Big Oil has taken its lumps in the arena of public opinion this year, thanks to humongous company profits and record-high gas prices.
If petroleum giants such as Exxon Mobil, Shell and BP desire an image makeover, perhaps they could launch a nationwide PR campaign with this theme: "High Gas Prices Save Lives!"
Who wouldn't want praise for saving lives? Besides, it's true - those high gas prices are saving lives, because they're changing America's driving habits in multiple ways, according to a study by the Transportation Research Institute at the University of Michigan.
The study by Professor Michael Sivak, chronicled in an Associated Press report last week, reaches a striking conclusion: Thanks to high gas prices, U.S. traffic fatalities could plunge below 37,000 this year - the lowest level since 1961, when John F. Kennedy became president, "West Side Story" was a blockbuster movie and Fritos corn chips were introduced.
If Sivak is right, this year's fatality total could approximate the highway death count of 47 years ago even though America has roughly two and a half times as many drivers and more than three times as many vehicles as in 1961.
Sivak's research shows that traffic fatalities made huge drops of 22.1 percent in March and 17.9 percent in April (compared to a year earlier) as gas prices soared. He concludes that motorists reached a "tipping point" in that period, dramatically altering their driving habits as the pocketbook pain at the pump escalated.
So what do plunging traffic fatalities have to do with high gas prices?
We're driving less. Americans reduced their miles driven for eight straight months from November through June. Americans drove 12.2 billion fewer miles in June, a drop of 4.7 percent from a year earlier.
Some Americans are driving slower to improve gas mileage. Remember, "speed kills."
People are reducing nonessential driving first, including riskier leisure driving on nights and weekends.
Teenage and elderly drivers, with higher accident rates, are more inclined than other motorists to drive less as a result of record-high gas prices, which peaked at a national average of $4.11 a gallon for regular in July.
Sivak forecasts that highway deaths this year will drop below 37,000 for the first time since 1961 if the March and April trends continue. He studied data for a one-year period through April, with fatalities falling an average of 4.2 percent for the first 10 months before making the spectacular drops in March and April.

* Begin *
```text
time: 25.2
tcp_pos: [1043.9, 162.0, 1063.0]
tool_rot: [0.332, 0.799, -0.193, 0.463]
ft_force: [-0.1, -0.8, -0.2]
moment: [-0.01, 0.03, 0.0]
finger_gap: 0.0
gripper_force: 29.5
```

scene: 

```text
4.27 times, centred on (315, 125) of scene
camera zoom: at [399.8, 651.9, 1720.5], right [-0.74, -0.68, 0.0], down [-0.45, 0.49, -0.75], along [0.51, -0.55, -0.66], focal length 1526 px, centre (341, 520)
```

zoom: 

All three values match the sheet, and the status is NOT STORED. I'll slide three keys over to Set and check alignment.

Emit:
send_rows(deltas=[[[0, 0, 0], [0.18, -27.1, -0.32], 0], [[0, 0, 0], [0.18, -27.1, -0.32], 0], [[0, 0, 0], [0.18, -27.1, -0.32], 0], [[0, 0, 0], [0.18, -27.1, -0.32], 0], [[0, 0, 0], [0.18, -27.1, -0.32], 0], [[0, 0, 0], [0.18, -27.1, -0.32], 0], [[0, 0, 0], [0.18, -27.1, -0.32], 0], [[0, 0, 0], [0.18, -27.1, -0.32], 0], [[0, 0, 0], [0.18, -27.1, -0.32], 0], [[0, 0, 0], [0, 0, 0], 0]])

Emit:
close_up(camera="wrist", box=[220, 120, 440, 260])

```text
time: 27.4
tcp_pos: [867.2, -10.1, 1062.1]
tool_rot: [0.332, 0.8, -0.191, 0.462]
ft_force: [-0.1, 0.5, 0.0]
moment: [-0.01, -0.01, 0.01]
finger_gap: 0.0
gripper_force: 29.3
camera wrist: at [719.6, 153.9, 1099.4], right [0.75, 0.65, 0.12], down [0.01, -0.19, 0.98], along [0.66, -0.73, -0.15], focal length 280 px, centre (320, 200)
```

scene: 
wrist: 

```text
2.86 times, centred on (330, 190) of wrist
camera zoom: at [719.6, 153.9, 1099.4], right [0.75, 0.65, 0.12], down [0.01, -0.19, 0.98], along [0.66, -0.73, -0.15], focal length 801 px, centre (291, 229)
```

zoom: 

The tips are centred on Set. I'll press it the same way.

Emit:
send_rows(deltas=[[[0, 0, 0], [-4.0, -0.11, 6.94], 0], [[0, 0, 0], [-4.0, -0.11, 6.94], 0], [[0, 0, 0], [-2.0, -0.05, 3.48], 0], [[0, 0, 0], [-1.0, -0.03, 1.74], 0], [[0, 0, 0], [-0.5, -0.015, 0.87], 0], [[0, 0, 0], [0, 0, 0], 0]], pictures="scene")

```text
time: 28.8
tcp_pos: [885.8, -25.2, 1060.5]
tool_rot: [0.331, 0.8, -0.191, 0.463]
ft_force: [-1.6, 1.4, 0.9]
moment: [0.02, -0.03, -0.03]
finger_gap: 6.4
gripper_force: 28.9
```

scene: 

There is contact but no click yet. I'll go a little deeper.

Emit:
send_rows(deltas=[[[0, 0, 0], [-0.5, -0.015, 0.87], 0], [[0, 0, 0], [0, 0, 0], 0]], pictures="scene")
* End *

If he's right, there would be an exceptionally large reduction of more than 4,000 traffic deaths this year. In 2007, there were 41,059 traffic fatalities, down more than 1,600 from 2006 and the fewest highway deaths since 1994. Deaths peaked at 55,600 in 1972 and then went into a steady decline, but in some recent years the annual totals changed only minimally.
Safer cars and better roads have slashed fatalities, which hit a record-low rate of 1.37 deaths per 100 million miles traveled in 2007.
We shouldn't get complacent, however. Annual U.S. traffic deaths are more than double the number of homicides. Nearly 2.5 million people suffered injuries, some severe and disabling, in traffic accidents in 2007. The economic cost for vehicle crashes was estimated at $231 billion in 2000.
Acting Federal Highway Administrator Jim Ray has issued a "call to arms" for roadway improvements to enhance safety. In 2007, a federal commission urged better enforcement of safety laws and stronger licensing requirements for drivers.
Americans shouldn't require the impetus of higher gas prices to lower road deaths appreciably. Most fatalities result from drivers speeding, drinking or doing drugs, running red lights or stop signs, failing to slow for bad weather or simply being inattentive.
We can avoid those deadly habits whether gas is $1 or $10 a gallon.